To be honest - it is anyone's guess. SPACs are all the rage in the U.S. with EV companies appearing to be at the top of the shopping list. From what I've witnessed, SPACs tend to be dormant, then spike on the initial news of a definitive agreement. This is typically followed by a downtrend and another spike closer to the closing date. From there on, it is all about execution.

The deal values LION at $1.9Billion and current parent company Power Corp will benefit. At a valuation of $1.9B, the Power Corp.'s investment in Lion will have a fair value of $812M and will result in an increase in Power Corp.'s net asset value of C$737 million, representing C$1.09 per share or 2.7%. This is one way a company like Power Corp can unlock value from some of its investments.

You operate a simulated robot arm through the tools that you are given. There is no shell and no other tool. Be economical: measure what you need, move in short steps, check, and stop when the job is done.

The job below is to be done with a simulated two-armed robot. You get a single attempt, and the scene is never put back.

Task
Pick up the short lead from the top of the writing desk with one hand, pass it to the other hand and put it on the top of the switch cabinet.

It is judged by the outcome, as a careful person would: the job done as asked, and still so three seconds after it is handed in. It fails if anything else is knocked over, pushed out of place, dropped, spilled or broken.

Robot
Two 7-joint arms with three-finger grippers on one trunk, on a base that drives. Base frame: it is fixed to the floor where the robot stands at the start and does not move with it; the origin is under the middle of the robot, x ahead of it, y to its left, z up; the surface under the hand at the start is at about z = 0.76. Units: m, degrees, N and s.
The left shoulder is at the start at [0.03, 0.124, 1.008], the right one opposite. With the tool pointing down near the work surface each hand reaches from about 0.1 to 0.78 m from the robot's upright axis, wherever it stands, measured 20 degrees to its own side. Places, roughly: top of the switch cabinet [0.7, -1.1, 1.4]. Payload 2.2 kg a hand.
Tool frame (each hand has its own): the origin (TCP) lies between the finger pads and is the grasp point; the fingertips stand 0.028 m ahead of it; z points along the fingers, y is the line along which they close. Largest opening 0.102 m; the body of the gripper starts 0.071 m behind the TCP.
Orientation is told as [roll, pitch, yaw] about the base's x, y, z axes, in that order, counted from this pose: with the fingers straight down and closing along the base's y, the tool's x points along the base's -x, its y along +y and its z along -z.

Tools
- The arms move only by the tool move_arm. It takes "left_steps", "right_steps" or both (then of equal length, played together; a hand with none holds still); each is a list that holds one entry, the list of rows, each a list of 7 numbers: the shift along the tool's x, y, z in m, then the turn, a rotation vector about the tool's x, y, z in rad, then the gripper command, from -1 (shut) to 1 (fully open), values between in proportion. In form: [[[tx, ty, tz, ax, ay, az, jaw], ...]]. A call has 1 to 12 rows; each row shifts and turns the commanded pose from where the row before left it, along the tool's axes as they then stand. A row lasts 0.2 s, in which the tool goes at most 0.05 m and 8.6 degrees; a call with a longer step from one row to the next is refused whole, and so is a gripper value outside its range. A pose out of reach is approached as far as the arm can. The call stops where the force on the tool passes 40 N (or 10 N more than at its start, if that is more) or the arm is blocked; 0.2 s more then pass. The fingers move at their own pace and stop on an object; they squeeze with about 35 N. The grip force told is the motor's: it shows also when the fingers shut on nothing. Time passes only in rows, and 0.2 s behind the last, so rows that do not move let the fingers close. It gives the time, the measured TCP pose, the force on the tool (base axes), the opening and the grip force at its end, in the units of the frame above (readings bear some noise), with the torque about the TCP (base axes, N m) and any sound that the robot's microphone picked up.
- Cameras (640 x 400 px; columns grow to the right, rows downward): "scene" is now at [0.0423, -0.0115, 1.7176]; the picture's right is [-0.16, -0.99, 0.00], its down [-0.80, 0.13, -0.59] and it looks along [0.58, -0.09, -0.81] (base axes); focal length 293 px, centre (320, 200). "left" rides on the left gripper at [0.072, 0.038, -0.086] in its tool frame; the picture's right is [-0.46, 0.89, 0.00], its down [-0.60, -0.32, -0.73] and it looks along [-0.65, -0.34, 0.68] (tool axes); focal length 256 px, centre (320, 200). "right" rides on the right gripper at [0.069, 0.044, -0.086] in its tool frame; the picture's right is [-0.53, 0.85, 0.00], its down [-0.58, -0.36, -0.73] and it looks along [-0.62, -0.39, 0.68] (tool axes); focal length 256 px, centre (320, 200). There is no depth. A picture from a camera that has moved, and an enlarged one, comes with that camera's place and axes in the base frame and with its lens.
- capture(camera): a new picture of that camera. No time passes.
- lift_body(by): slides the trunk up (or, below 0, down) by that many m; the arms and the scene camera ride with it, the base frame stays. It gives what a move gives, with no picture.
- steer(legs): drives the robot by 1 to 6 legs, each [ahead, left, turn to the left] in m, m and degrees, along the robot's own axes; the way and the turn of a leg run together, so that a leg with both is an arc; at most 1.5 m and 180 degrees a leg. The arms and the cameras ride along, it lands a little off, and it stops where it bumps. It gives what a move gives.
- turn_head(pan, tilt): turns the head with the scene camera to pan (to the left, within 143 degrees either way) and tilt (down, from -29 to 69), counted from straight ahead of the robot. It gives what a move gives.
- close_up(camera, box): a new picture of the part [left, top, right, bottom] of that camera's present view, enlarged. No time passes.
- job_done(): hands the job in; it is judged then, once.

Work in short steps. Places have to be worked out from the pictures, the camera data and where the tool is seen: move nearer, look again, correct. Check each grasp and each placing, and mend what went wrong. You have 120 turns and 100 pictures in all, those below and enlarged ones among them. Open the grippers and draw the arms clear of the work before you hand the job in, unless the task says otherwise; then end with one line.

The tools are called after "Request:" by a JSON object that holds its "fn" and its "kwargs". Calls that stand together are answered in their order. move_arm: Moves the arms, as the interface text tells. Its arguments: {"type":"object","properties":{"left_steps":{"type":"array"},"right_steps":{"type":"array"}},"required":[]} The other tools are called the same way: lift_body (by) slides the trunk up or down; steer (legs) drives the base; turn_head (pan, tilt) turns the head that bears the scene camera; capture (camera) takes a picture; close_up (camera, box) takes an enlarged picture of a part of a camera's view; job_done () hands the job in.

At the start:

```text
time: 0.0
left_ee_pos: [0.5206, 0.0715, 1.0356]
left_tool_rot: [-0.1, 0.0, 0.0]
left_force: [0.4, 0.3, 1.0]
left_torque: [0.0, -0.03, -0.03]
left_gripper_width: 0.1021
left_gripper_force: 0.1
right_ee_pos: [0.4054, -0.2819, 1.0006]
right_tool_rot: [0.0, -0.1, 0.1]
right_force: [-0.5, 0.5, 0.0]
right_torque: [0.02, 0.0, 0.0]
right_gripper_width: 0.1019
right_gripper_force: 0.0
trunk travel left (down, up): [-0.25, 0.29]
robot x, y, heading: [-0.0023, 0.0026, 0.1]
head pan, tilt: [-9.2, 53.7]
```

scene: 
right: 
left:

Once it goes public, it is all on the back of LION and its ability to execute. I will say, competition is fierce. There have been so many EV companies to go public via SPACs, that not all will be winners. Inevitably, some will not work out. Lion calls itself a "leading OEM in transportation electrification in North America" which "designs, manufactures and assembles all components of our vehicles: chassis, battery packs, cabin and powertrain." It is focused on school buses, midi/minibus for special needs or urban transit as well as urban trucks.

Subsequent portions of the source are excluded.